Im dritten Kapitel wird einführend dargelegt, wie sich die ersten Industrieschulen und Horte entwickelten und welche Folgen die Industrialisierung auf gesetzliche Normen für die Arbeit von Minderjährigen nach sich zog. Der erste Hort für männliche Kinder aus proletarischen Familien wurde im Jahr 1872 eröffnet. Weitere Horteröffnungen folgten und im Jahr 1910 entstand die erste reguläre Hortnerinnen-Ausbildung. Nach dem Zweiten Weltkrieg verliefen die Entwicklungen in Ost- und Westdeutschland unterschiedlich, mit einer höheren Betreuungsquote im ostdeutschen Gebiet, welche bis heute Bestand hat. Neben diesen Entwicklungslinien geht die Autorin auf die Herausforderungen der Zusammenarbeit zwischen Schule und Hort am Ende des Kapitels ein.
Die Entwicklung des Berufs „Erzieher:in“ wird im vierten Kapitel ein detaillierter Einblick gewährt. Dabei wird die lange Tradition dieses Berufsfeldes beleuchtet und auch die Bedeutung von Comenius, Rousseau und Pestalozzi für dessen Entstehung aufgezeigt. Es werden die ersten Kleinkindschulen und -anstalten betrachtet und die Ausbildung von Erzieher:innen in diesem Zusammenhang sowie die ersten Fortschritte in der frühkindlichen Bildung beschrieben. Des Weiteren werden die Entwicklungen im geteilten Deutschland separat betrachtet, um anschließend die Reformen in der Ausbildung nach der Wiedervereinigung Deutschlands zu reflektieren. Dabei werden auch neuere Entwicklungen berücksichtigt und verschiedene Herausforderungen sowie Ansprüche an den Beruf und dessen Bedeutung für die frühkindliche Bildung aufgezeigt.

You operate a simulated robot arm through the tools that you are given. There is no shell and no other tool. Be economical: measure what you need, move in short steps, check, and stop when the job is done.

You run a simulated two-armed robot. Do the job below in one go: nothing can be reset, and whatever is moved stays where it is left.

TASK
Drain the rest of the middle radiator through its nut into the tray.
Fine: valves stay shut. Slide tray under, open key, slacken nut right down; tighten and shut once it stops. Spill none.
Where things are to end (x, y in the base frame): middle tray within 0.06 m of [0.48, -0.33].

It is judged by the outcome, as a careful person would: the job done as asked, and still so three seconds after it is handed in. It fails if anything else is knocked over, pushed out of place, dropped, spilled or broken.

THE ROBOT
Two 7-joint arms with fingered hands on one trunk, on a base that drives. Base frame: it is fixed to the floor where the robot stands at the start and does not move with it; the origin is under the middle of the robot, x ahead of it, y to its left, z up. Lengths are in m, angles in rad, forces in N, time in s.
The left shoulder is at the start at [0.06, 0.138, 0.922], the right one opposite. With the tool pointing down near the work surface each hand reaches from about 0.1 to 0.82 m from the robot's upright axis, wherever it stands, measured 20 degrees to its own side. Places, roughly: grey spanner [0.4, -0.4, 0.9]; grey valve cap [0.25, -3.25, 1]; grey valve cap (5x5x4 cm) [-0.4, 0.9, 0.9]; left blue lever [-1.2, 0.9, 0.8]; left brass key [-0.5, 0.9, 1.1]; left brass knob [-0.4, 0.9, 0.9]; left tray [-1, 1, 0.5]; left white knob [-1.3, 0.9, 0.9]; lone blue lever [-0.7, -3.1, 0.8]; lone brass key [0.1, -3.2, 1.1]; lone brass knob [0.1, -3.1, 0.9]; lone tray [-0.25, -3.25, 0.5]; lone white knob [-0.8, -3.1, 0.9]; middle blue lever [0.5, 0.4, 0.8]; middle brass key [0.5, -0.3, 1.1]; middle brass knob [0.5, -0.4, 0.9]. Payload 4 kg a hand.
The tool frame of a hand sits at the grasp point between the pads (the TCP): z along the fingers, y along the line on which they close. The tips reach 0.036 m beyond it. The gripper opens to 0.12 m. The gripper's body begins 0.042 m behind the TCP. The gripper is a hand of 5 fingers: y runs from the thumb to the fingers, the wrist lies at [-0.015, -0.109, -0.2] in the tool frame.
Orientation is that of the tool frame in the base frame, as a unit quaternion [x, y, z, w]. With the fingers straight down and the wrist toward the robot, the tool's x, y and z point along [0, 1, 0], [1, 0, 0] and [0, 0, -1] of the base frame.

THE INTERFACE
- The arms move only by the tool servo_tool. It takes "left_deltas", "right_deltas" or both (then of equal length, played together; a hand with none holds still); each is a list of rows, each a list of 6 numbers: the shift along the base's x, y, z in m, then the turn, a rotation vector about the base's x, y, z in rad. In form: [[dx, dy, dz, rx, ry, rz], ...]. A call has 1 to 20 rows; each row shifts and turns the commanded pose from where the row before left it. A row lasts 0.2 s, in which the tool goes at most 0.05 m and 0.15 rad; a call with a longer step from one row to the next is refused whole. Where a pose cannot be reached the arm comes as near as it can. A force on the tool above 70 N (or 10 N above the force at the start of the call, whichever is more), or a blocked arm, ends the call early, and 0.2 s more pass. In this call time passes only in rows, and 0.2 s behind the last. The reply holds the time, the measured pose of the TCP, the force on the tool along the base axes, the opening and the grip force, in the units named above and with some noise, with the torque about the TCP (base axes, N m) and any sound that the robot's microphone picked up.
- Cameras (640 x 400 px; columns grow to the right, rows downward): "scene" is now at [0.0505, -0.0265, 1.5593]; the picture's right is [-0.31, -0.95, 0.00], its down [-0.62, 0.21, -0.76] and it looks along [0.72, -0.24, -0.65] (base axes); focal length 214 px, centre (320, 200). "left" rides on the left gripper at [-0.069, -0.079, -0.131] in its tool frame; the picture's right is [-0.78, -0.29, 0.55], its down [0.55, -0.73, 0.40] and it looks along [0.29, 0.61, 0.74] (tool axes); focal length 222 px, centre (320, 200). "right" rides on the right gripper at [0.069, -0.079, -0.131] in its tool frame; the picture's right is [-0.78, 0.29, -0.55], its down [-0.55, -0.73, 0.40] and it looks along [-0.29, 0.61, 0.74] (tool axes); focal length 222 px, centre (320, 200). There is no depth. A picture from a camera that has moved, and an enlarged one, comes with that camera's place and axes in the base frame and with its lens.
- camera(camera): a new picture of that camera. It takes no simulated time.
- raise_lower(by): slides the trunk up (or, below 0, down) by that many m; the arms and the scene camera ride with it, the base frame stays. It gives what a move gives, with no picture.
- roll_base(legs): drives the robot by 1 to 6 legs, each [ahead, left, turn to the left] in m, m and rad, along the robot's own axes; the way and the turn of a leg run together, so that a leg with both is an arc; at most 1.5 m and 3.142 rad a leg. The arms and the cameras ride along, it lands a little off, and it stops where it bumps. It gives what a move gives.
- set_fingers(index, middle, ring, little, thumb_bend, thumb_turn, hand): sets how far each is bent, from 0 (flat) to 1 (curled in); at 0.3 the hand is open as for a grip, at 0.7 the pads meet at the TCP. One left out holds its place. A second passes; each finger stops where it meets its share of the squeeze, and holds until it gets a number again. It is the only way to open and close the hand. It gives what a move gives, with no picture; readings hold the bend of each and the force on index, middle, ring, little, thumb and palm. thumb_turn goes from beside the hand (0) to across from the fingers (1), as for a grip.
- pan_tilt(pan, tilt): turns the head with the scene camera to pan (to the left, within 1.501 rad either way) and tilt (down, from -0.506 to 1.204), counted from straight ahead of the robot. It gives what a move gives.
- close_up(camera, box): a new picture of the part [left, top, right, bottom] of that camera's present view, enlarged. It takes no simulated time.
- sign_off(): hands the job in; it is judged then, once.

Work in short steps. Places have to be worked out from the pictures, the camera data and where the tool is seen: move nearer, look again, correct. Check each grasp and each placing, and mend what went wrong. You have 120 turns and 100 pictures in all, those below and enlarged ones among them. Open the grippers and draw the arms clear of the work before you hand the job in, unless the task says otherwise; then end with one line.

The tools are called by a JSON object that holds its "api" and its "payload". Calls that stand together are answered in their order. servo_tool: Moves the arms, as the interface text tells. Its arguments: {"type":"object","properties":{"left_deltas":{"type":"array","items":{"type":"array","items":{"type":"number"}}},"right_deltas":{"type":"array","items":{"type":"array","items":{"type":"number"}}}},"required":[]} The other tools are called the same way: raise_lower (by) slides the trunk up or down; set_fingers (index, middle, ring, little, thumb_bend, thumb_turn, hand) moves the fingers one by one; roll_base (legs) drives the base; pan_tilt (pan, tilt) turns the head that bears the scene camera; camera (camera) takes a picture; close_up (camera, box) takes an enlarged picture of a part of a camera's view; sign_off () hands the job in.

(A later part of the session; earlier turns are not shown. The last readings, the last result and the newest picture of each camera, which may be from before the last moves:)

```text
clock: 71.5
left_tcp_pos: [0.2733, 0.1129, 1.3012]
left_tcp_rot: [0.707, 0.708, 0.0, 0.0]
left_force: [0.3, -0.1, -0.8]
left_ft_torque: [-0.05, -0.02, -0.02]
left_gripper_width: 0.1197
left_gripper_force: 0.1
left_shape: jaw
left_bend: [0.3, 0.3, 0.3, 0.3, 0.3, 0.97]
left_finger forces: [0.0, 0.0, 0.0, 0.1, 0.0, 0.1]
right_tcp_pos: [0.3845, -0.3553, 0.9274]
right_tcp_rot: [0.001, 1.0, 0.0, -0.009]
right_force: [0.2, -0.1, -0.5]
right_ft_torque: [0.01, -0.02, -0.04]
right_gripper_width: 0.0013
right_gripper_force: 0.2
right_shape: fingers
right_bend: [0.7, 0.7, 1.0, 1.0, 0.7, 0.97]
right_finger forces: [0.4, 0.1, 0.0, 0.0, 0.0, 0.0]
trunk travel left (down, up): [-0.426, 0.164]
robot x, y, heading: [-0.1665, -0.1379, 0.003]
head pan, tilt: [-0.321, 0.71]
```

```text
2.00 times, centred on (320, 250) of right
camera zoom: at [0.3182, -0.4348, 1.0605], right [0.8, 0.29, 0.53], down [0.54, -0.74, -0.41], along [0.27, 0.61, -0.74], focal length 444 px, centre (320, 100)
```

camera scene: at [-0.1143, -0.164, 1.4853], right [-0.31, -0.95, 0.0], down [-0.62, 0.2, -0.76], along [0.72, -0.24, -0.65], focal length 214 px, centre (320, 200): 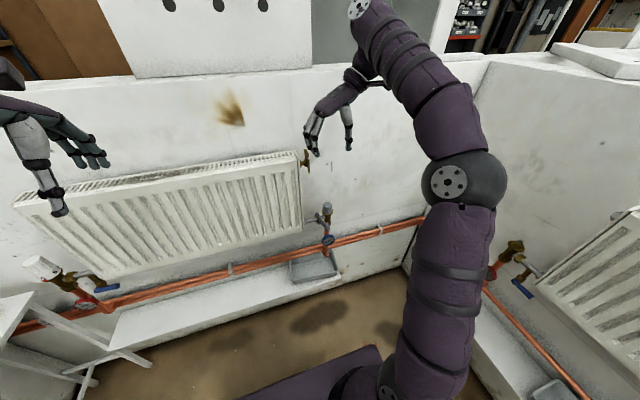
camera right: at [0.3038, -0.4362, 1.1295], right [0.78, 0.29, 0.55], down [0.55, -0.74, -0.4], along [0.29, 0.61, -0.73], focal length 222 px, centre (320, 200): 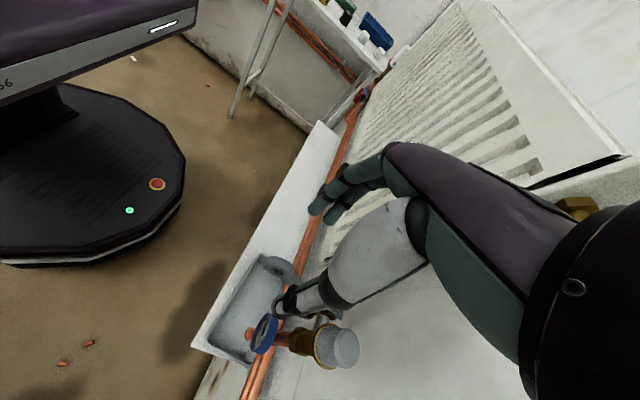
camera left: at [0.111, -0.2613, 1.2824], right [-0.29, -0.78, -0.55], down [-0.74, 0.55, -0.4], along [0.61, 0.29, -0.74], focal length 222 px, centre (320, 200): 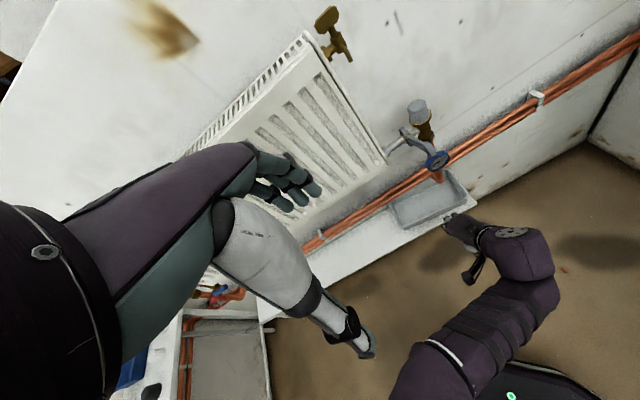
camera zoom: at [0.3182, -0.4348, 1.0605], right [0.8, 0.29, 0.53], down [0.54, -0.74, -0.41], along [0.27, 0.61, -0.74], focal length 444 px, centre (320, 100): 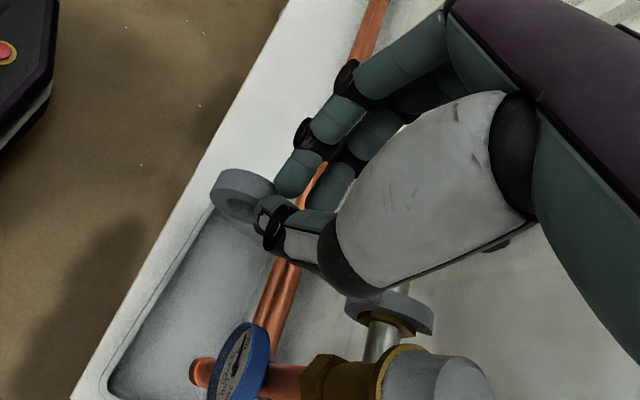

Im fünften Kapitel werden die Wurzeln der Heilpädagogik im 18. Jahrhundert beleuchtet. Dabei wird die besondere Rolle der Kirche in der Arbeit mit Kindern mit Einschränkungen anhand unterschiedlicher Akteure genauer untersucht. Im Laufe der Zeit entwickelten sich die Heilpädagogik und Heilerziehungspflege zu eigenständigen Disziplinen. Das sich entwickelnde Fürsorgesystem fand jedoch durch die von den Nationalsozialisten verfolgte Eugenik ein jähes Ende, mit der Diskriminierung und Ermordung Tausender Kinder mit Einschränkungen. Nach dem Zweiten Weltkrieg wurde an den Entwicklungen davor wieder angeknüpft, und die ersten Fachschulen für Heilerziehungspflege entstanden. Die Ausbildung der Heilerziehungspfleger:innen variiert je nach Bundesland in den Inhalten und Anforderungen, wobei einige Unterschiede beispielhaft aufgeführt werden. Zusätzlich wird auf die Bedeutung der Heilpädagogik für die Inklusion in Kindertageseinrichtungen eingegangen und auf die zunehmende Akademisierung der Heilpädagogik hingewiesen.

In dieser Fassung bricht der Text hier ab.